* start RECORDED DATA *
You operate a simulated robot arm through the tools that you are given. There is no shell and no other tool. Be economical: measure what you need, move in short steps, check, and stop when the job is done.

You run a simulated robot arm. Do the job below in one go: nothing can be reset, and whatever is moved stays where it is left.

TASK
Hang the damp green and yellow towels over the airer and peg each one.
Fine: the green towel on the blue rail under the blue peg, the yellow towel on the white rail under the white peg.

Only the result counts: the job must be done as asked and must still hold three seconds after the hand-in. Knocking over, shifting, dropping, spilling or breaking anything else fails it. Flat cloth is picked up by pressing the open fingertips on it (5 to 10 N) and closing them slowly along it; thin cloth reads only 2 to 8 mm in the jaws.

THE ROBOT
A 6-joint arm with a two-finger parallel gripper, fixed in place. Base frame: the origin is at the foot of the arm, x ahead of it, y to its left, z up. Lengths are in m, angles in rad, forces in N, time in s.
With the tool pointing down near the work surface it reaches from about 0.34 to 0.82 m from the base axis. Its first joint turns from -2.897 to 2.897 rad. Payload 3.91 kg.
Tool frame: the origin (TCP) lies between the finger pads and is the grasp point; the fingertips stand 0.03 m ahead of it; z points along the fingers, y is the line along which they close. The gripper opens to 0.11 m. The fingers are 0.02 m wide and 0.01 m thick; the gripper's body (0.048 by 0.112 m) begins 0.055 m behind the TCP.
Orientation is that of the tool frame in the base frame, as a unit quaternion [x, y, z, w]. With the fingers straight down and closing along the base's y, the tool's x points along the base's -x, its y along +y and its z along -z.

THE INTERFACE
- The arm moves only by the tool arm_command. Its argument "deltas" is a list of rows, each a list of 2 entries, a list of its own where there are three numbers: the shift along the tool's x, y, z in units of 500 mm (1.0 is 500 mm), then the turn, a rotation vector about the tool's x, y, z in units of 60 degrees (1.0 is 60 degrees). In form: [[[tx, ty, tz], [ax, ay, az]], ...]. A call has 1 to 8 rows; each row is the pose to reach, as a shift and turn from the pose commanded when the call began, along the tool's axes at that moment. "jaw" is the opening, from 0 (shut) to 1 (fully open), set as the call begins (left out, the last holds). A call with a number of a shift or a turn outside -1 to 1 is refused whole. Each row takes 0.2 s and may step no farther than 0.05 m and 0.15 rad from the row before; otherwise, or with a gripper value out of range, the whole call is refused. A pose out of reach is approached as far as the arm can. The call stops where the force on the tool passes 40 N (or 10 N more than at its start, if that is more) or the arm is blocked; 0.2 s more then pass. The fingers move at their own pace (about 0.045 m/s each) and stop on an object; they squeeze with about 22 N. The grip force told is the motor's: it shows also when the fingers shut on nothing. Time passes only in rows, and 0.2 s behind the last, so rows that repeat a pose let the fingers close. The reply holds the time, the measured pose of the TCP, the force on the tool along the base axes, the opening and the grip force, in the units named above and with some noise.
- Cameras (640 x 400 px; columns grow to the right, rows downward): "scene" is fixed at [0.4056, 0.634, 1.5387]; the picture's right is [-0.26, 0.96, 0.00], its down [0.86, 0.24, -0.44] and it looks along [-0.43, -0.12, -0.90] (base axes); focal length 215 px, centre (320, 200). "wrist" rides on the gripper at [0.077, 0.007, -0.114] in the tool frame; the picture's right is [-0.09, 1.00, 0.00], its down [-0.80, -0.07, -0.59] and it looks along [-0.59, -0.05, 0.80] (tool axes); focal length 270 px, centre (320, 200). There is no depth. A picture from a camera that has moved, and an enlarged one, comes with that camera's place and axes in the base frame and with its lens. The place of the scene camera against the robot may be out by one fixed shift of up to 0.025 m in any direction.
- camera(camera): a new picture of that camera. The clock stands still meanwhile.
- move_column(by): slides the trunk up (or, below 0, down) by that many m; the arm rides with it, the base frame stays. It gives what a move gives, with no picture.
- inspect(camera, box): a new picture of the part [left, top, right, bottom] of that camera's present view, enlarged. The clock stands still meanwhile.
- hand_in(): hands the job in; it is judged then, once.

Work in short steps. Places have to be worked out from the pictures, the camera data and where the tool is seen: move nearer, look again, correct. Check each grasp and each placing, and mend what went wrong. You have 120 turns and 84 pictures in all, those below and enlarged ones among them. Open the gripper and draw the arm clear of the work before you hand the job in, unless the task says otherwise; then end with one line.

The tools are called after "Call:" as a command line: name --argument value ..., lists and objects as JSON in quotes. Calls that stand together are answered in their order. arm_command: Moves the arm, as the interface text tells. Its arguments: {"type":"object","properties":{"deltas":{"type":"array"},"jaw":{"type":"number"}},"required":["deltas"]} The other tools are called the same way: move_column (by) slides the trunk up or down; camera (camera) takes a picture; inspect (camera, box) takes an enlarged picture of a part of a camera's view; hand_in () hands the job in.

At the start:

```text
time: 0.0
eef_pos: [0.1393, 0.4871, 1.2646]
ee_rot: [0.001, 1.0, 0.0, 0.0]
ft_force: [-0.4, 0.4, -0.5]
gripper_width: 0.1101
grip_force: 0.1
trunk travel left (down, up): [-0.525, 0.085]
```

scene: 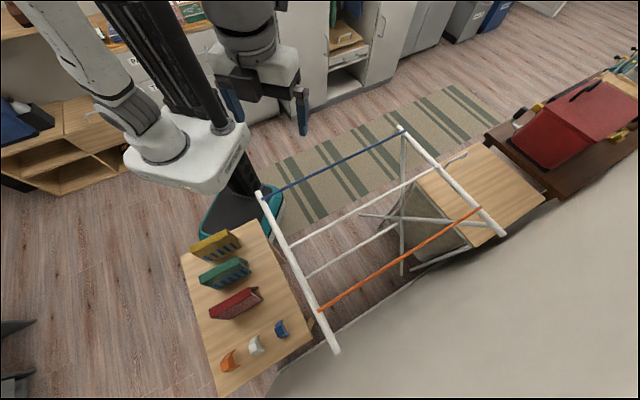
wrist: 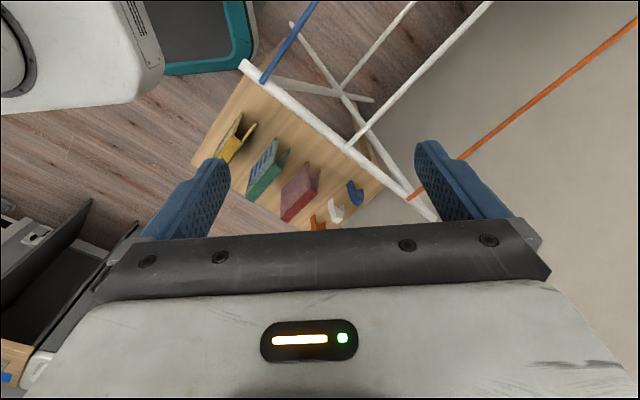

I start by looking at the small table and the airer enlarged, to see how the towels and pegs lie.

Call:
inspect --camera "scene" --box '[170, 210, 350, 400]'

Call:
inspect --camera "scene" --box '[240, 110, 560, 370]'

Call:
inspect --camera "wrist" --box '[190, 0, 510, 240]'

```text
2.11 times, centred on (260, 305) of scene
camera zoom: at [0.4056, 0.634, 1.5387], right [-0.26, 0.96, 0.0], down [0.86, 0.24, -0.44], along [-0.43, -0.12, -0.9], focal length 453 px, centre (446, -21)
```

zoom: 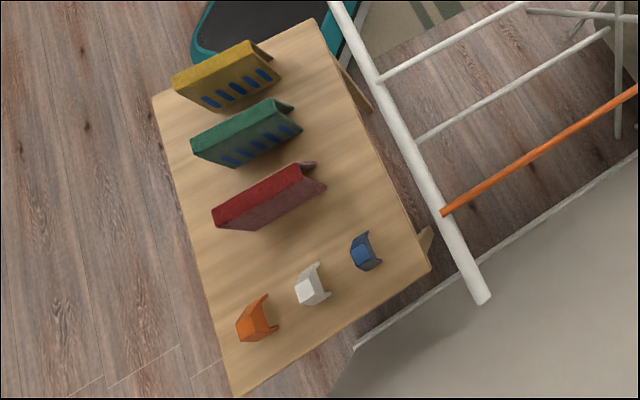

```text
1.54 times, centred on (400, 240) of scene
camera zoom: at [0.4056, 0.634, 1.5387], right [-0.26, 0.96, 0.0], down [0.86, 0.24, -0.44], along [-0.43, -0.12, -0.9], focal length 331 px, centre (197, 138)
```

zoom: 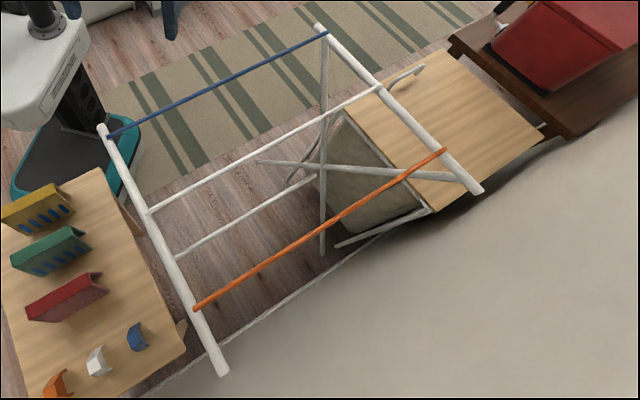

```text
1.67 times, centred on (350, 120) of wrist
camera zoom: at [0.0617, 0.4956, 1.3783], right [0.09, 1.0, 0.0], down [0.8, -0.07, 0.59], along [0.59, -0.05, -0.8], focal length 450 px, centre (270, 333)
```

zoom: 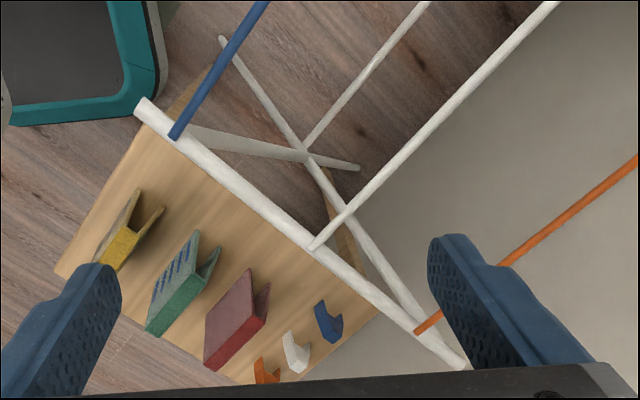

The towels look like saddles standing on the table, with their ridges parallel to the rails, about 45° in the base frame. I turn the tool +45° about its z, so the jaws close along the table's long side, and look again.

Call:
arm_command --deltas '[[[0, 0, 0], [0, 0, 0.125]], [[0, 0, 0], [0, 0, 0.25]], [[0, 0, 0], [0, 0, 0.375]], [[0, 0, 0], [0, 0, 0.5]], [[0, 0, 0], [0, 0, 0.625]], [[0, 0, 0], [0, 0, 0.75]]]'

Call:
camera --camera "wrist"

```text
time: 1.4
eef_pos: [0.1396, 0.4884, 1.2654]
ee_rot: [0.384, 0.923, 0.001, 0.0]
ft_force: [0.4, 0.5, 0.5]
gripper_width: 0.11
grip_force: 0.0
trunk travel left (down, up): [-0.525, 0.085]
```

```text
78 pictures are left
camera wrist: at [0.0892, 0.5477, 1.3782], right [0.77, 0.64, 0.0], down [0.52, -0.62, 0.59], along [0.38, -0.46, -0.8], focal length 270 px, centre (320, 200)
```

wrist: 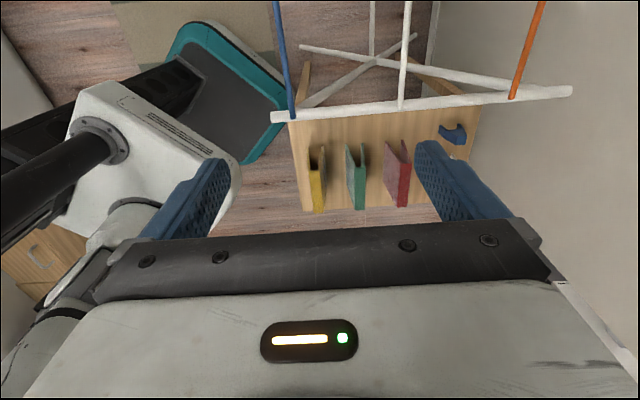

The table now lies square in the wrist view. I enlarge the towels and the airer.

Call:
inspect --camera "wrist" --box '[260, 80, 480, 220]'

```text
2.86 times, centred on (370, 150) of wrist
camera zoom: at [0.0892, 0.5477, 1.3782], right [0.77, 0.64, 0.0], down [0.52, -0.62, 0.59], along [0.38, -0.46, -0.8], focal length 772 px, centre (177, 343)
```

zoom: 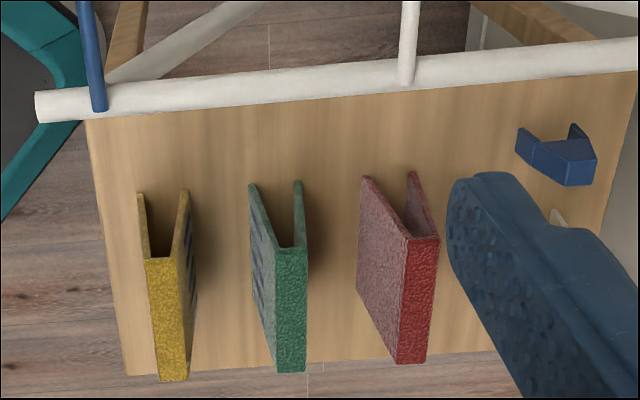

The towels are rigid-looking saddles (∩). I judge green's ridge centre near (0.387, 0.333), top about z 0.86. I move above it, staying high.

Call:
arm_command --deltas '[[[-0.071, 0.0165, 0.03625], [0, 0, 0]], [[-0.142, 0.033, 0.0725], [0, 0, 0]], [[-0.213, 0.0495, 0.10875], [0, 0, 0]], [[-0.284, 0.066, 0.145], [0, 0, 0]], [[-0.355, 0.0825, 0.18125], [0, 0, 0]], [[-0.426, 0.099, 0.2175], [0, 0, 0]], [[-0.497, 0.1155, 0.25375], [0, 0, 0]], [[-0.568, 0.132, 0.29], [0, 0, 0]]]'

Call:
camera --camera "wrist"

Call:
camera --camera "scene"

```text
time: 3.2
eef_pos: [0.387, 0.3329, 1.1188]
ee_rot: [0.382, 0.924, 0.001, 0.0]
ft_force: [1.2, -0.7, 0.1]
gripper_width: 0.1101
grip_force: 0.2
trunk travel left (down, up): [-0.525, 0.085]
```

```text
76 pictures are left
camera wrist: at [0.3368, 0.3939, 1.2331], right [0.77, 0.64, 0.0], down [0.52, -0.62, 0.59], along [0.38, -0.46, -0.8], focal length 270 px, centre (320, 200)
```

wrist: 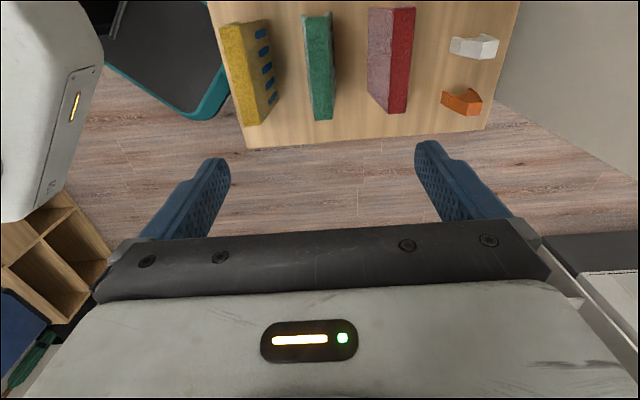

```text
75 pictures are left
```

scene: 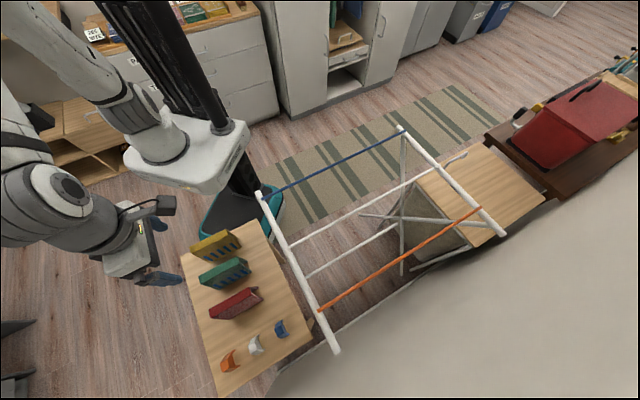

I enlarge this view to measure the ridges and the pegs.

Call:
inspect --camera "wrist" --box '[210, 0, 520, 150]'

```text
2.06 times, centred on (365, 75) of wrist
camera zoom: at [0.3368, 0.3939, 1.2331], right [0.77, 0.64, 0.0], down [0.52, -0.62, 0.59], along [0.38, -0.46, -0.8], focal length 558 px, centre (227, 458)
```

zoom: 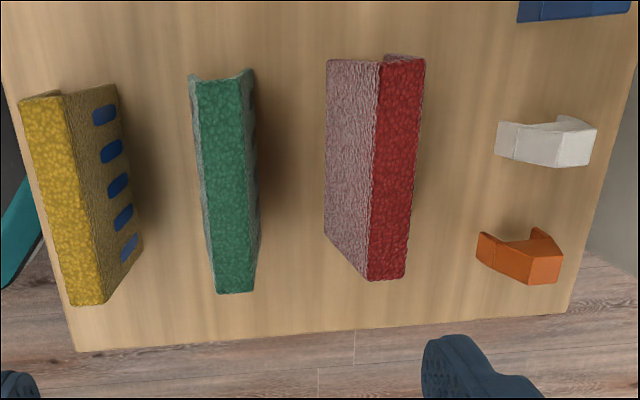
* end RECORDED DATA *
> [WHAT IS REQUIRED]: Tally the lines of the data that hold the string "short". Answer with the number and nothing more.

> [ANSWER IN FULL]: 2